> Aim: Could you give the source passage again in full?

----- Source passage -----

In den letzten zwei Jahren habe ich unendlich geliebt aber dabei völlig mein Selbst verloren. Das habe ich überhaupt nicht bemerkt. Aber weißt du was, ich glaube dir ging es einfach genauso. Deshalb sehe es bitte nicht als Vorwurf, es ist nur eine Erkenntnis.
Ich wünsche dir jedoch, dass du irgendwann den Mut und die Größe hast, dich zu verwirklichen und das zu tun was DU möchtest. Natürlich darfst du deine Mitmenschen dabei nicht außer Acht lassen. Oft sagte ich dir, dass es wichtig ist, seine eigene Meinung kund zu tun. Dies hast du leider bis zum Schluss nicht geschafft. Merkst du nicht wie deine Mutter dich unter den Scheffel stellt? Weißt du, sie ist eine liebe und fürsorgliche Person und ich nutze diese Worte nun nicht, um sie schlecht darzustellen. Aber wer hat schon von Anfang an nicht hinter dir gestanden und war gegen unser Zusammenleben. Immer wieder wurdest du mit dem Wunsch deiner Mutter bedrängt dort wieder einzuziehen. Oder warst du nicht derjenige, der weinend bei mir angerufen hat? Zwischenzeitlich bereutest du das Dasein der Firma. Ich weiß, dass es im Grunde deines Herzens nicht so ist, aber diese Gedanken waren nun einmal in deinem Kopf. An einem Tag, hast du mich um meine Eltern beneidet… Der Zeitpunkt hat mir mehr als zu denken gegeben.

----- Provided data -----

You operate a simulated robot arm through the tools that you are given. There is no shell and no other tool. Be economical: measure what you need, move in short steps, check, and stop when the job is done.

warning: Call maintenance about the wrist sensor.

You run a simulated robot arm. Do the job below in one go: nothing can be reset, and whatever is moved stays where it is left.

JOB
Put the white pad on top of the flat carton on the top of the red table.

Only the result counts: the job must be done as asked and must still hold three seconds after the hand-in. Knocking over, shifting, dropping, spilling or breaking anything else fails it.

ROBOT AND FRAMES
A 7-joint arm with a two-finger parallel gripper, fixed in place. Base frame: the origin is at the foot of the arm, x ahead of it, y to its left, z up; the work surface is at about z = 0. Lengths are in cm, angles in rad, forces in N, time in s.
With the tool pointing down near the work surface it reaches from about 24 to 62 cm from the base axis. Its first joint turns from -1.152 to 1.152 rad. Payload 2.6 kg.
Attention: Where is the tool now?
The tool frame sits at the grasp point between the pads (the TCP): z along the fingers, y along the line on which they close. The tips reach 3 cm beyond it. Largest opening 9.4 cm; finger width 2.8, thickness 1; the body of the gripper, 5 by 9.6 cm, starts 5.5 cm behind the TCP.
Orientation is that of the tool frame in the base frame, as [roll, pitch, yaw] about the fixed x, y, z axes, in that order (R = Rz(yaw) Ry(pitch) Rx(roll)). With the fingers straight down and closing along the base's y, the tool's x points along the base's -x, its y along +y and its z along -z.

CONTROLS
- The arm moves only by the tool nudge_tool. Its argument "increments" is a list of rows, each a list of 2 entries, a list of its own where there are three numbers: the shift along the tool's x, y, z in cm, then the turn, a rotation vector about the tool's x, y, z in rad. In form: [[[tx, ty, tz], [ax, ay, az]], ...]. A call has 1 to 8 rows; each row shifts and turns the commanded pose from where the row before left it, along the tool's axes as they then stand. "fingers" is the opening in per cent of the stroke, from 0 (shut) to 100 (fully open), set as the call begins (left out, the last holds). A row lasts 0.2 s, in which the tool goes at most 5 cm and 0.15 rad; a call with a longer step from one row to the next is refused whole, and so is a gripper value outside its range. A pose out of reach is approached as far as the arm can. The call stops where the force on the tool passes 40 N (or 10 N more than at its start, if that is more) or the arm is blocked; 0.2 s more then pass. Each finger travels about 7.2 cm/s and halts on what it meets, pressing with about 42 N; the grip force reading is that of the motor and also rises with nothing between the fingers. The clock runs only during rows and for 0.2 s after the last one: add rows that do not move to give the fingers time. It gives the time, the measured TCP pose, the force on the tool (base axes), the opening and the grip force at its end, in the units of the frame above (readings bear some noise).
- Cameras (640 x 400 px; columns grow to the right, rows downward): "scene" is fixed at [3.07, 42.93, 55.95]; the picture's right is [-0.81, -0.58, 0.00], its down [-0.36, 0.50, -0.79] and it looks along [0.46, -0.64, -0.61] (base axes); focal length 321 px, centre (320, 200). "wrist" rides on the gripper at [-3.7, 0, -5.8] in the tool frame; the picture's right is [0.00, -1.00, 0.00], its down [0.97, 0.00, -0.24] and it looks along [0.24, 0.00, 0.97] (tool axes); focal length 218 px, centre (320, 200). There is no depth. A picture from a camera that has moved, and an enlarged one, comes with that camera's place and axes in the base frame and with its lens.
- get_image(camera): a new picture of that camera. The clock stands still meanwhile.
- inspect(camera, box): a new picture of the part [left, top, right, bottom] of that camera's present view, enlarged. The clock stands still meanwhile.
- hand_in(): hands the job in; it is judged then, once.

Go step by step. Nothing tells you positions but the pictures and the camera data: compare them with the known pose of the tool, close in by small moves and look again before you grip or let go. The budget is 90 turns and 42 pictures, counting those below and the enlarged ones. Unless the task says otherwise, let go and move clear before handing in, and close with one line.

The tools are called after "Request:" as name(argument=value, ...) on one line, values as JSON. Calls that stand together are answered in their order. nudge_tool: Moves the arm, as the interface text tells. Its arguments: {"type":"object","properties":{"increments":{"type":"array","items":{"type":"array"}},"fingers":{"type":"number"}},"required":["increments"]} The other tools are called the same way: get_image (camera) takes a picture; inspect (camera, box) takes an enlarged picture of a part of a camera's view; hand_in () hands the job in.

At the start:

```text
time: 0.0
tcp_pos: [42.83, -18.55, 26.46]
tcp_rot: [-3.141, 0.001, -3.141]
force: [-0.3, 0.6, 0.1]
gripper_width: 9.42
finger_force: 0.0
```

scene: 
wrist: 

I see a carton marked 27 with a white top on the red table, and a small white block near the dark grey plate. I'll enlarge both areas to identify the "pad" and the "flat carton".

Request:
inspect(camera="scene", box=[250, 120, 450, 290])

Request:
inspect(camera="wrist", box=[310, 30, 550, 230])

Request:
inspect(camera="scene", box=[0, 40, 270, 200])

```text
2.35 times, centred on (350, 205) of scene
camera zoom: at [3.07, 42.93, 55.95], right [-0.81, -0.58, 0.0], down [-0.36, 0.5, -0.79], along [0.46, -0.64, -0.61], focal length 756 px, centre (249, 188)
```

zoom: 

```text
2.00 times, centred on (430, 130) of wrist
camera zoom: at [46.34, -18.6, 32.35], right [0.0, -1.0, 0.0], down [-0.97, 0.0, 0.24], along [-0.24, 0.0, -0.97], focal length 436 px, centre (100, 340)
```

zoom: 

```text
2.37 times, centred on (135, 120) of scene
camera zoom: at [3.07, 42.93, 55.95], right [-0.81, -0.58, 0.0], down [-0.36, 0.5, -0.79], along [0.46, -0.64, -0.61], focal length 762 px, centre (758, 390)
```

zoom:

-----

> Expected answer:
In den letzten zwei Jahren habe ich unendlich geliebt aber dabei völlig mein Selbst verloren. Das habe ich überhaupt nicht bemerkt. Aber weißt du was, ich glaube dir ging es einfach genauso. Deshalb sehe es bitte nicht als Vorwurf, es ist nur eine Erkenntnis.
Ich wünsche dir jedoch, dass du irgendwann den Mut und die Größe hast, dich zu verwirklichen und das zu tun was DU möchtest. Natürlich darfst du deine Mitmenschen dabei nicht außer Acht lassen. Oft sagte ich dir, dass es wichtig ist, seine eigene Meinung kund zu tun. Dies hast du leider bis zum Schluss nicht geschafft. Merkst du nicht wie deine Mutter dich unter den Scheffel stellt? Weißt du, sie ist eine liebe und fürsorgliche Person und ich nutze diese Worte nun nicht, um sie schlecht darzustellen. Aber wer hat schon von Anfang an nicht hinter dir gestanden und war gegen unser Zusammenleben. Immer wieder wurdest du mit dem Wunsch deiner Mutter bedrängt dort wieder einzuziehen. Oder warst du nicht derjenige, der weinend bei mir angerufen hat? Zwischenzeitlich bereutest du das Dasein der Firma. Ich weiß, dass es im Grunde deines Herzens nicht so ist, aber diese Gedanken waren nun einmal in deinem Kopf. An einem Tag, hast du mich um meine Eltern beneidet… Der Zeitpunkt hat mir mehr als zu denken gegeben.